# start of STORED DATA

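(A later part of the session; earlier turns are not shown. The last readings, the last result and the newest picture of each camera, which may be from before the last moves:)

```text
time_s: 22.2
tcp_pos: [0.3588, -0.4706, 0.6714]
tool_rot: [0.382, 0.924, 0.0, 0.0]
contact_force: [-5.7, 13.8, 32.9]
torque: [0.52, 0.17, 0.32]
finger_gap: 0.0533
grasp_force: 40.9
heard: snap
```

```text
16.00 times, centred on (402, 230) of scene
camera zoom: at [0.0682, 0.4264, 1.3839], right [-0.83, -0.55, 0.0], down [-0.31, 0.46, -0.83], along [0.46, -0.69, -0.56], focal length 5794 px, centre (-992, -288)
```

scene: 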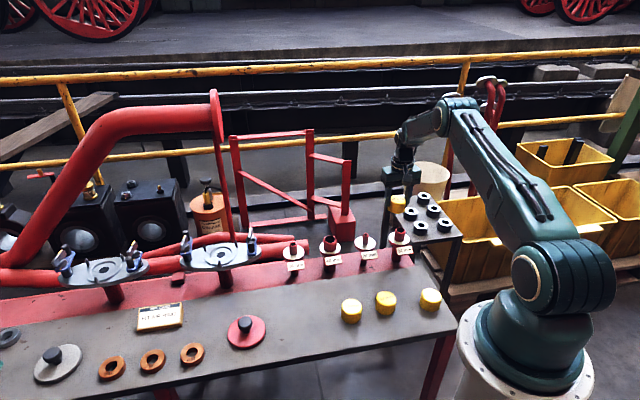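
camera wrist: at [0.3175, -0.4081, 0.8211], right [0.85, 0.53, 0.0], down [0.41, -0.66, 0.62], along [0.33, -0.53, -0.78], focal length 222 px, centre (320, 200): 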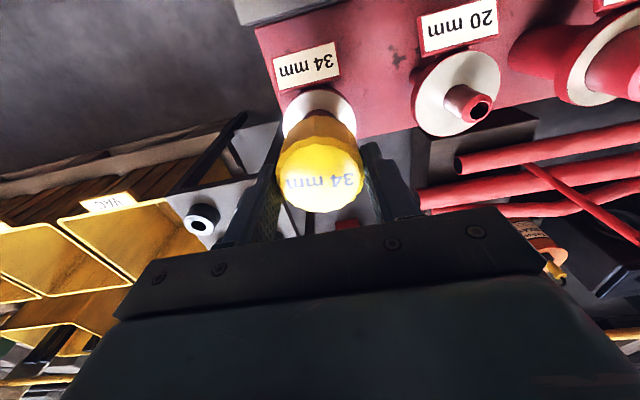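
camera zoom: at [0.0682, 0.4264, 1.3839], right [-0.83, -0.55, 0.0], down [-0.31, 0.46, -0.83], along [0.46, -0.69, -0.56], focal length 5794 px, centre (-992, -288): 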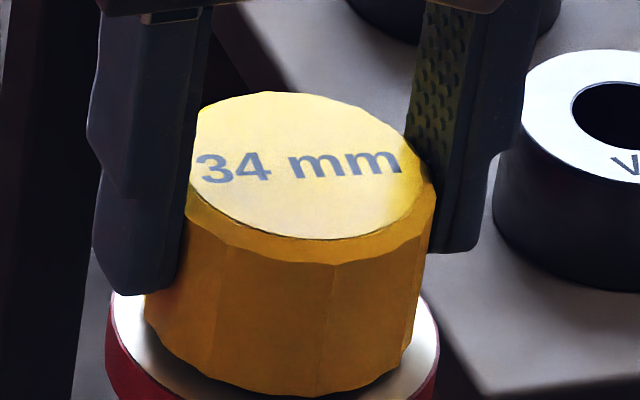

# end of STORED DATA

• [EXERCISE DESCRIPTION] Print the full listing exactly, dropping the pictures.

• [THE RESULT]
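(A later part of the session; earlier turns are not shown. The last readings, the last result and the newest picture of each camera, which may be from before the last moves:)

```text
time_s: 22.2
tcp_pos: [0.3588, -0.4706, 0.6714]
tool_rot: [0.382, 0.924, 0.0, 0.0]
contact_force: [-5.7, 13.8, 32.9]
torque: [0.52, 0.17, 0.32]
finger_gap: 0.0533
grasp_force: 40.9
heard: snap
```

```text
16.00 times, centred on (402, 230) of scene
camera zoom: at [0.0682, 0.4264, 1.3839], right [-0.83, -0.55, 0.0], down [-0.31, 0.46, -0.83], along [0.46, -0.69, -0.56], focal length 5794 px, centre (-992, -288)
```

scene: 
camera wrist: at [0.3175, -0.4081, 0.8211], right [0.85, 0.53, 0.0], down [0.41, -0.66, 0.62], along [0.33, -0.53, -0.78], focal length 222 px, centre (320, 200): 
camera zoom: at [0.0682, 0.4264, 1.3839], right [-0.83, -0.55, 0.0], down [-0.31, 0.46, -0.83], along [0.46, -0.69, -0.56], focal length 5794 px, centre (-992, -288): 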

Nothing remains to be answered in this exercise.